**** PROVIDED MATERIAL ****

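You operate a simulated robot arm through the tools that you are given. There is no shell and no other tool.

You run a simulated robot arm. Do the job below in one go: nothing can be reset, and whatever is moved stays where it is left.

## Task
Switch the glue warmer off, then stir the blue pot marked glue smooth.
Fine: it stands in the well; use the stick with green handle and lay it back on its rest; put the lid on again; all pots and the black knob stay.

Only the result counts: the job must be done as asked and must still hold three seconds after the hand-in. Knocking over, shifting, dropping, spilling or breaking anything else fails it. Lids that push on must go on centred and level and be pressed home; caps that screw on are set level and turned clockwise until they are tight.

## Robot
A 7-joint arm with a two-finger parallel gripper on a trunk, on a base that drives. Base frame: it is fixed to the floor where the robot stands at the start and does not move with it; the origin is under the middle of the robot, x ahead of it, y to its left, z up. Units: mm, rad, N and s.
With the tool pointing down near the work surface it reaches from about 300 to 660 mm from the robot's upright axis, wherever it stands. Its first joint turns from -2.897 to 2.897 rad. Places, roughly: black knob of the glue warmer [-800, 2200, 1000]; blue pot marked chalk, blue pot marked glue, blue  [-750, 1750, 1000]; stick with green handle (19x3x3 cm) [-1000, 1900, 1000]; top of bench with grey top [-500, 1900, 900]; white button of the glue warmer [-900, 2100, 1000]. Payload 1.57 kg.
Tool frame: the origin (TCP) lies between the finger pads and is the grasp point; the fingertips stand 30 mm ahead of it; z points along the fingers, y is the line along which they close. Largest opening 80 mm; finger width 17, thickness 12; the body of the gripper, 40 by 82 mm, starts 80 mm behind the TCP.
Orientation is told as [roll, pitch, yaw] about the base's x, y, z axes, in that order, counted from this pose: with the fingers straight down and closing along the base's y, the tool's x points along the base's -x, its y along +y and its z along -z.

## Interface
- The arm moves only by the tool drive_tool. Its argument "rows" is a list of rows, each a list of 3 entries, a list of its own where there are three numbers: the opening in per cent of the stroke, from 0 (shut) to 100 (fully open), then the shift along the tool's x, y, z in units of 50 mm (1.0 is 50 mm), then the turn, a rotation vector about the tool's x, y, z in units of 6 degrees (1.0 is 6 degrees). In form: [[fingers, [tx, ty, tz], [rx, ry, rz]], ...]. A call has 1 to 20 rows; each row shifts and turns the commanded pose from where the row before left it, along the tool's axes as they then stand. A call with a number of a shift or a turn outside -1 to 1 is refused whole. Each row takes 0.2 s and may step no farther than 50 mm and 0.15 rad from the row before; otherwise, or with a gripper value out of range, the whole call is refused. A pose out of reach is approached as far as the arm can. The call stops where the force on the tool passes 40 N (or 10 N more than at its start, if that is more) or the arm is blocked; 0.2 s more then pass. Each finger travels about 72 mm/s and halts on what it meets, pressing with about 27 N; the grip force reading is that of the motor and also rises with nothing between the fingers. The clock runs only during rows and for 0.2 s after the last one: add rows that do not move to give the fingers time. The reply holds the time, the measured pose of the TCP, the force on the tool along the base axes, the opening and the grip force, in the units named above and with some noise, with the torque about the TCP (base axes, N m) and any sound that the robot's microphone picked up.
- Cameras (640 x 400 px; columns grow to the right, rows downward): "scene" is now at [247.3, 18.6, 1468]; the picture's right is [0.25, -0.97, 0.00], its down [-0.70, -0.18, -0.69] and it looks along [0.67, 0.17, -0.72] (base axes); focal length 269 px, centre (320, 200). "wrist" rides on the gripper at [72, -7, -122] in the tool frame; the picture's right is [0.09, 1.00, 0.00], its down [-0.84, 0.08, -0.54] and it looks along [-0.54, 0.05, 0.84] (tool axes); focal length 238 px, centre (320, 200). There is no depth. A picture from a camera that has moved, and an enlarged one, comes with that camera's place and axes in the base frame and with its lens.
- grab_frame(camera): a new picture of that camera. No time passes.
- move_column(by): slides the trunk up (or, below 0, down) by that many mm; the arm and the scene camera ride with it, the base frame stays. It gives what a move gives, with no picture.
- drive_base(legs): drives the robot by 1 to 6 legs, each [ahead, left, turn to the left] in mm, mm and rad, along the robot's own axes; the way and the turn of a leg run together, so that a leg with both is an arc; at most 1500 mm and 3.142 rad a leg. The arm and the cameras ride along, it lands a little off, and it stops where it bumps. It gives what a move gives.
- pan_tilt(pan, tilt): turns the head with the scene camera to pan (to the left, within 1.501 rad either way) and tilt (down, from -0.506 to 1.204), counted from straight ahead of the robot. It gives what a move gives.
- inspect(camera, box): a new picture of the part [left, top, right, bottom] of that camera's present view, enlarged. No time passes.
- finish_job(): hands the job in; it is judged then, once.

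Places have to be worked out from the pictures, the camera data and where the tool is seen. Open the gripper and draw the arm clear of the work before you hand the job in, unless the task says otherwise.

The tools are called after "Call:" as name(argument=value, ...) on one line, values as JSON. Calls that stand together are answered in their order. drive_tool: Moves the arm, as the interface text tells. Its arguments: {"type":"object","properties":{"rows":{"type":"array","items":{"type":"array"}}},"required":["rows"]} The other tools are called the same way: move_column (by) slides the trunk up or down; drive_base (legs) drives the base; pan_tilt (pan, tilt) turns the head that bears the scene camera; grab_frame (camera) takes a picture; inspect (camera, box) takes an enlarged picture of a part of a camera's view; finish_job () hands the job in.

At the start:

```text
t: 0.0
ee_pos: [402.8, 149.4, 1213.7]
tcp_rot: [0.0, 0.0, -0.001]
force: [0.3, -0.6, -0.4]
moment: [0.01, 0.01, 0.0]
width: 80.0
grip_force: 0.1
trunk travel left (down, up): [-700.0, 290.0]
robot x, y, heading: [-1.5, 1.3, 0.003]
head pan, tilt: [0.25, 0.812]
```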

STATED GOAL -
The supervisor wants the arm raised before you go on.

****

STATED GOAL -
Lines that include the word "stays" — how many are there in the data? Answer with the number alone.

WRITTEN RESPONSE -
2